* **Source excerpt**
Separately, we note that different pretrial risk assessment tools work on different time horizons, which could create confusion about what counts as “long-term” for purposes of this rule. For example, the Ohio Risk Assessment System defines recidivism as any “arrest for a new crime” within one year from the date of assessment, whereas COMPAS defines recidivism as any arrest within two years of the assessment, whereas the Los Angeles Countywide Criminal Justice Coordination Committee defines recidivism within a three-year period following the individual’s release. Given variation between how tool developers define “the risk of reoffense during the pretrial stage of the case,” as well as variations amongst local jurisdictions, the Judicial Council should direct that judges be explicitly notified of the precise time horizon over which predictions are being made.

Proposed Rule 4.10(c)(3)

We note that this proposed rule stands in tension with the Committee’s proposed Rule 4.10(b)(5)(B). Were the Judicial Council to allow the use of a proprietary pretrial risk assessment instrument — which, to reiterate, we strongly oppose — then, it would likely follow that a judge would not be able to “be familiar with the factors included in the particular risk assessment tool,” or the weights of those factors.

Further, as Proposed Rule 4.10(b)(5)(B) describes, if a proprietary tool would “prevent the disclosure of information relating to how [the tool] weighs risk factors,” a judge would have a Herculean task of understanding how to not “give additional undue weight to [those] factors,” given that a proprietary tool would likely not allow them to understand the tool’s weighting of those factors. The judge would not have a baseline to work from in order to ensure that they did not place “undue weight” on the factors or combination of factors present in the tool.

To resolve this conflict, we believe the Judicial Council must ensure that no proprietary pretrial risk assessment instrument be used in California.

Several necessary protections are missing from 4.10(c)

* **Problems to work on**
A. Take the source excerpt and repeat only what runs from "We note that this" through "weights of those factors.".
B. Could you carry on with the source excerpt from where it ends?

* **Dataset section**

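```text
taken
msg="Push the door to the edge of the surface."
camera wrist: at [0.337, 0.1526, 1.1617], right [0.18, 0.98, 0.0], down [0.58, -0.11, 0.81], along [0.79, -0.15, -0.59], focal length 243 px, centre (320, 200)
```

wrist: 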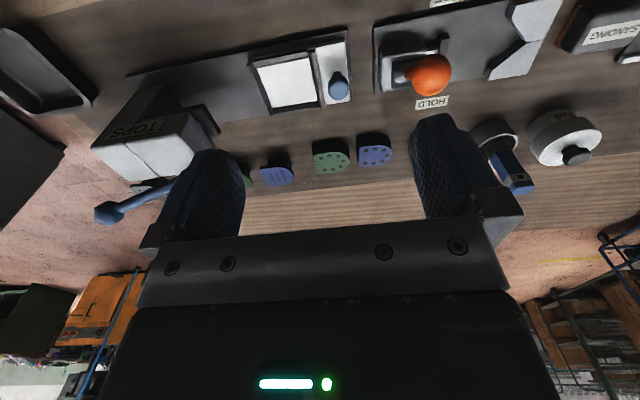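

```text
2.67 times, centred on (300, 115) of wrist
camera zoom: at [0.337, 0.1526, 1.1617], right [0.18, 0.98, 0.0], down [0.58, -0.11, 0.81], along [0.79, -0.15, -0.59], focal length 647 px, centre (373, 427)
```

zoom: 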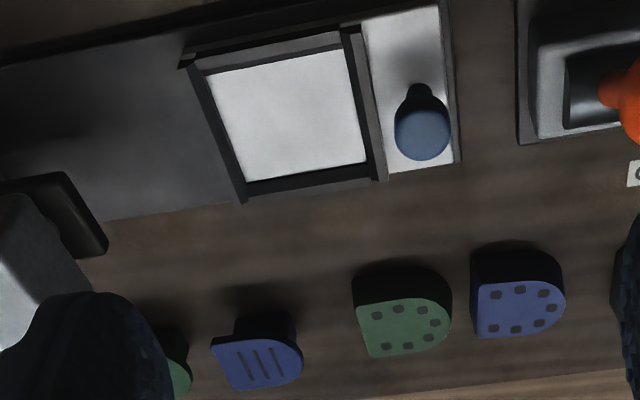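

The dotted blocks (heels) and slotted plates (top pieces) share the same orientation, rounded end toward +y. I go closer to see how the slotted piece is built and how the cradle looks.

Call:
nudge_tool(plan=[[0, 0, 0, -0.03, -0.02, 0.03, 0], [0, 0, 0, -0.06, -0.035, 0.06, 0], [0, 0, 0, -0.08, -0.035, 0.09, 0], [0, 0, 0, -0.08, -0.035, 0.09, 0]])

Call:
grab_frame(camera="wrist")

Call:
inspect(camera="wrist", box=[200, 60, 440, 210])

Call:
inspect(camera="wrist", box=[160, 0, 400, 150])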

* **Responses**
A.
We note that this proposed rule stands in tension with the Committee’s proposed Rule 4.10(b)(5)(B). Were the Judicial Council to allow the use of a proprietary pretrial risk assessment instrument — which, to reiterate, we strongly oppose — then, it would likely follow that a judge would not be able to “be familiar with the factors included in the particular risk assessment tool,” or the weights of those factors.

B.
Add a rule regarding subsequent use of pretrial risk assessment information.

The Criminal Law Advisory Committee should add a provision in Rule 4.10 prohibiting subsequent, downstream use of pretrial risk assessment information, bringing it in line with the clear requirements of S.B. 10’s text. It would make most sense for the Committee to do so in 4.10(c).

The plain language of § 1320.9(d) states that “The report described in subdivision (c), including the results of a risk assessment using a validated risk assessment instrument, shall not be used for any purpose other than that provided for in this chapter.” (emphasis added). Given that Rule 4.10 is about prescribing the “proper use of pretrial risk assessment information,” the Committee should consider adding the following language: “Pretrial risk assessment information shall not be used in any court proceeding or criminal justice decision point, other than pretrial.” This would prevent pretrial risk assessment information from improperly being used at sentencing — where, for example, the time-horizon of a forecasted prediction may no longer be applicable.

Add a rule clearly allowing for independent study of pretrial risk assessment information.

The Committee should be sure to add a provision which allows for independent third-party testing for predictive bias, and for disparate outcomes in implementation.

Comments on Proposed Rule 4.40

As an initial matter, it is difficult to provide detailed comments to the Committee without knowledge of how many people will be assessed as medium risk. If a significant number of people are likely to be assessed as medium risk, then the Committee must take special effort to ensure there are heightened requirements for local rules to add exceptions. In any case, it is improper to ask local courts to develop local rules regarding review and release standards for individuals assessed as medium risk without knowing what “medium risk” means. Therefore, the Council should consider delaying this rule until the risk level definitions are established.

Further, Proposed Rule 4.40 is missing critical protections for the setting of release conditions, the considerations for expanding the list of exclusions, and the requirements of courts in the development and review of local rules. Individuals assessed as medium risk should not, because of their pretrial risk assessment score, lose their presumption of release on recognizance.

Proposed Rule 4.40(a) must further emphasize the presumption of release.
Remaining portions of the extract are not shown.